--- EXTRACT PROVIDED ---
• • • • • • •

Mlliyet Milliyet Blog Milliyet Blog
 
Facebook Connect
Blog Kategorileri
 

27 Kasım '08

 
Kategori
Öykü
 

Hayat çok kısa

Hayat çok kısa
 

Kırçiçekleri kadar doğal olan Aylan'ın anısına


İkimizde o zamanın orta üçüncü sınıfındaydık. Aylan okumak için köyden gelmişti, sıra arkadaşıydık. Çok iyi anlaşıyorduk, çocukluğun verdiği safiyetle hemen kaynaşmıştık. uzaktan akraba bile çıkmıştık. Derslersleri birlikte çalışıyor, boş zamanlarda ders ders çalışıyorduk. Teneffüslerde bile biraradaydık. Kantinden yiyecek içecek alır, oturup atıştırırken birlikte laflıyor, şakalaşıyorduk. Boş geçen derslerde bahçeye çıkar, uzun uzun sohbet ederdik. Ben konuşmayı çok sevdiğim için her konudan söz açıp uzun uzun anlatırken o da dinlemeyi çok seviyor, beni zevkle dinliyordu.

Bu konuşmalarımız her cuma öğleden sonra boş geçen iki dersimize raslıyordu. Öyle ki ben Perşembe akşamları ev ödevlerimi yaptıktan sonra ertesi gün Aylan'la konuşacaklarımı düşünüyordum. O da çok iyi bir dinleyiciydi, beni dinlerken hiç sözümü kesmez, arada konuyla ilgili kendi düşüncelerini dile getirir, konuşmamız güzel bir sobete dönüşürdü. Arkadaşım akrabası olan bir aile yanında kalıyordu. Durumundan da memnun sayılırdı. Derslerinde oldukça iyi olan Aylan matematik derslerine çok ilgi duyuyordu. Hoca dersi anlatırken iyice dinler, anlamadığı bir husus olursa mutlaka sorar, tekrar tekrar anlattırırdı.

Birbirimize çok alışmıştık, onun o saf köylü çocuğu halini çok seviyordum. Halinden hiç şikayetçi olmadığı gibi kendini de değiştirmek istemiyordu. O yıl böyle çalışma, muhabbet, okul ev muhabbeti derken geçti. Lisede ayrı sınıflardaydık. Sık sık görüşemez olmuştuk.

• • • • • • •

--- STATED EXERCISE 1 ---
Nothing but the lines from the line that contains "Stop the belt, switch" through the line that contains "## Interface" should appear in the output, each reproduced exactly.

• • • • • • •

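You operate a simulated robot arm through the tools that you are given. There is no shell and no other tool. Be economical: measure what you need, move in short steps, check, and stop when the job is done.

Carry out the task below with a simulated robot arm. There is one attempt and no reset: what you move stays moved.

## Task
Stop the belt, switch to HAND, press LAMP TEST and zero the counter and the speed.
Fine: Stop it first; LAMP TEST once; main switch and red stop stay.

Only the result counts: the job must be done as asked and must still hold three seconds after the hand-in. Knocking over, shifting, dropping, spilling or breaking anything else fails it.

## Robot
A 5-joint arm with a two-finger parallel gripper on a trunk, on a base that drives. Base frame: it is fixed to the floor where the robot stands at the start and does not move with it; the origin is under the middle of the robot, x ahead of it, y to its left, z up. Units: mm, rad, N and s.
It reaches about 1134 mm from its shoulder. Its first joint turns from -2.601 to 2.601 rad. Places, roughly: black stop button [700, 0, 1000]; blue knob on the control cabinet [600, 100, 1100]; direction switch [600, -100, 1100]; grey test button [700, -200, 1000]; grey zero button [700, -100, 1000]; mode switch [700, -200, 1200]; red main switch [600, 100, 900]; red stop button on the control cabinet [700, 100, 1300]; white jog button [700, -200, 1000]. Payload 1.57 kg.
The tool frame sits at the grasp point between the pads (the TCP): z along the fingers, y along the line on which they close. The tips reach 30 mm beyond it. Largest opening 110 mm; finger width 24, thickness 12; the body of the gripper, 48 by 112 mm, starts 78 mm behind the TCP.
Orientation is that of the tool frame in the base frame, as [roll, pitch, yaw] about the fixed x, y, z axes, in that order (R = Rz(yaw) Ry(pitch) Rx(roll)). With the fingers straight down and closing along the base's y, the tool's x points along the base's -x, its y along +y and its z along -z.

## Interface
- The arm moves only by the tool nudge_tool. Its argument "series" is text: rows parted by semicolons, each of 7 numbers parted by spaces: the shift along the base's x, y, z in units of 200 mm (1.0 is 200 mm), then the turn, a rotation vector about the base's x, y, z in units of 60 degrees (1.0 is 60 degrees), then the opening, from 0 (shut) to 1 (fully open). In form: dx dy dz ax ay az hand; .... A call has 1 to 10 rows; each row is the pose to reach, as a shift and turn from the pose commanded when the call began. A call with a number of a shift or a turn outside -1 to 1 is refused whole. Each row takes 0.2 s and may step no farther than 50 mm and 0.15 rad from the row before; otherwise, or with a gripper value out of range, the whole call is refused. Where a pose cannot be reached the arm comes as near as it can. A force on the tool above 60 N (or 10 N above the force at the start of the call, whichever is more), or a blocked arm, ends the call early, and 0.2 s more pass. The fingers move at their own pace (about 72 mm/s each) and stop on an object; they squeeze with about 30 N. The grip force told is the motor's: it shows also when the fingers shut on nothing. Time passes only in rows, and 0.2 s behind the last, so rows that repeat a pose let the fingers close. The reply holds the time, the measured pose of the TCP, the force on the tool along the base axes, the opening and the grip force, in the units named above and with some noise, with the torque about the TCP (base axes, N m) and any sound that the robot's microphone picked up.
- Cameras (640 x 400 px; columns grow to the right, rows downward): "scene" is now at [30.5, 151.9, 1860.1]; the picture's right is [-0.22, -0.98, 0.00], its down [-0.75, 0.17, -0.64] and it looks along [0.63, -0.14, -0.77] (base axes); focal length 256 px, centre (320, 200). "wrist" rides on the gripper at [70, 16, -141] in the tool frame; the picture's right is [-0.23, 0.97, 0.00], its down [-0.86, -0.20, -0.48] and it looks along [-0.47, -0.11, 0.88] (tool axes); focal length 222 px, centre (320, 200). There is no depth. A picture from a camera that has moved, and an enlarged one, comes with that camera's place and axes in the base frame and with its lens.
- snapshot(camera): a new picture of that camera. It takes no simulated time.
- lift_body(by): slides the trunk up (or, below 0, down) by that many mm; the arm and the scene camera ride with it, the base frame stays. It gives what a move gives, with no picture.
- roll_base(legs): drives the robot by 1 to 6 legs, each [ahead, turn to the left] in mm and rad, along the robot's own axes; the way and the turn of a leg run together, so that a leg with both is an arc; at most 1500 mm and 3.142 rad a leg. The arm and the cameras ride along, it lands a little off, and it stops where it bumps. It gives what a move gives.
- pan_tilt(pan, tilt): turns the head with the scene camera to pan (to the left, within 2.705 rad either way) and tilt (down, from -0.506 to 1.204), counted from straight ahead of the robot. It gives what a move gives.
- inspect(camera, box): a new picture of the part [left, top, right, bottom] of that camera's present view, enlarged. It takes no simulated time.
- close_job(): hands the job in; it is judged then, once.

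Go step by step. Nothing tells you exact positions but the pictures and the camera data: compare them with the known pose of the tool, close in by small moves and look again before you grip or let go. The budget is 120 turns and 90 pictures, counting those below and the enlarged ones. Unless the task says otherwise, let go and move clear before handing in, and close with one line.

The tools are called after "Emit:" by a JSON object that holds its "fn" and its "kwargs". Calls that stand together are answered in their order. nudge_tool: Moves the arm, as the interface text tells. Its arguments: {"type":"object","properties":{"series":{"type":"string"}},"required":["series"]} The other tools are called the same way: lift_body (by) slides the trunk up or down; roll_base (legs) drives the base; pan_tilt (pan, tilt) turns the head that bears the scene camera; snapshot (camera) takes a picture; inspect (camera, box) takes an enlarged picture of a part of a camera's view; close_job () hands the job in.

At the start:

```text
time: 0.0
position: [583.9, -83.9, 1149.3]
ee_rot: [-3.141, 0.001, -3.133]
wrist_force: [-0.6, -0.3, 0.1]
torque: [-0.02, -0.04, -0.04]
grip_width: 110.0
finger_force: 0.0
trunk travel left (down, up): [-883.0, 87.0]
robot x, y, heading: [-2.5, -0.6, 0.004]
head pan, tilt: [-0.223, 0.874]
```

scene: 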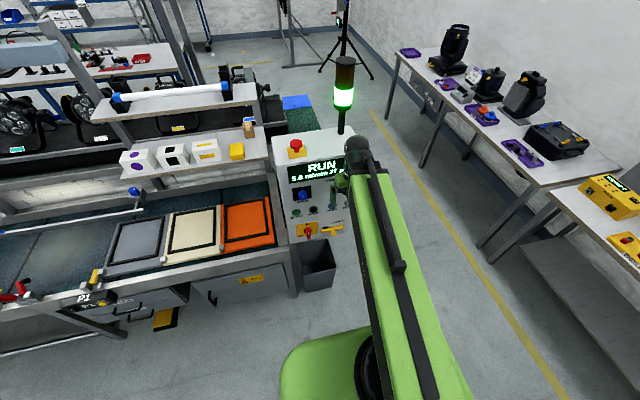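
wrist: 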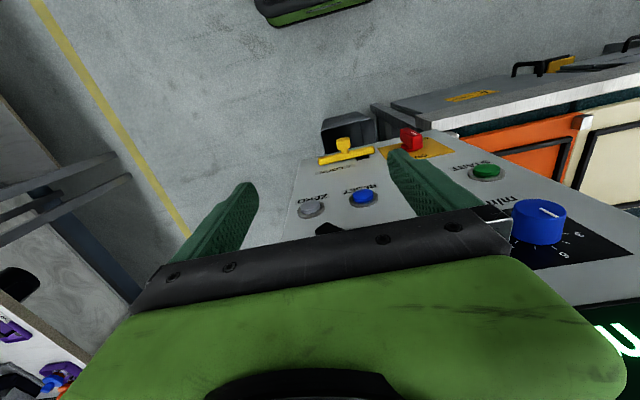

• • • • • • •

--- STATED EXERCISE 2 ---
Provide the original wording of the extract provided from "Birbirimize çok alışmıştık, onun" as far as "sık görüşemez olmuştuk.".

--- COMPLETE ANSWER 1 ---
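Stop the belt, switch to HAND, press LAMP TEST and zero the counter and the speed.
Fine: Stop it first; LAMP TEST once; main switch and red stop stay.

Only the result counts: the job must be done as asked and must still hold three seconds after the hand-in. Knocking over, shifting, dropping, spilling or breaking anything else fails it.

## Robot
A 5-joint arm with a two-finger parallel gripper on a trunk, on a base that drives. Base frame: it is fixed to the floor where the robot stands at the start and does not move with it; the origin is under the middle of the robot, x ahead of it, y to its left, z up. Units: mm, rad, N and s.
It reaches about 1134 mm from its shoulder. Its first joint turns from -2.601 to 2.601 rad. Places, roughly: black stop button [700, 0, 1000]; blue knob on the control cabinet [600, 100, 1100]; direction switch [600, -100, 1100]; grey test button [700, -200, 1000]; grey zero button [700, -100, 1000]; mode switch [700, -200, 1200]; red main switch [600, 100, 900]; red stop button on the control cabinet [700, 100, 1300]; white jog button [700, -200, 1000]. Payload 1.57 kg.
The tool frame sits at the grasp point between the pads (the TCP): z along the fingers, y along the line on which they close. The tips reach 30 mm beyond it. Largest opening 110 mm; finger width 24, thickness 12; the body of the gripper, 48 by 112 mm, starts 78 mm behind the TCP.
Orientation is that of the tool frame in the base frame, as [roll, pitch, yaw] about the fixed x, y, z axes, in that order (R = Rz(yaw) Ry(pitch) Rx(roll)). With the fingers straight down and closing along the base's y, the tool's x points along the base's -x, its y along +y and its z along -z.

## Interface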

--- COMPLETE ANSWER 2 ---
Birbirimize çok alışmıştık, onun o saf köylü çocuğu halini çok seviyordum. Halinden hiç şikayetçi olmadığı gibi kendini de değiştirmek istemiyordu. O yıl böyle çalışma, muhabbet, okul ev muhabbeti derken geçti. Lisede ayrı sınıflardaydık. Sık sık görüşemez olmuştuk.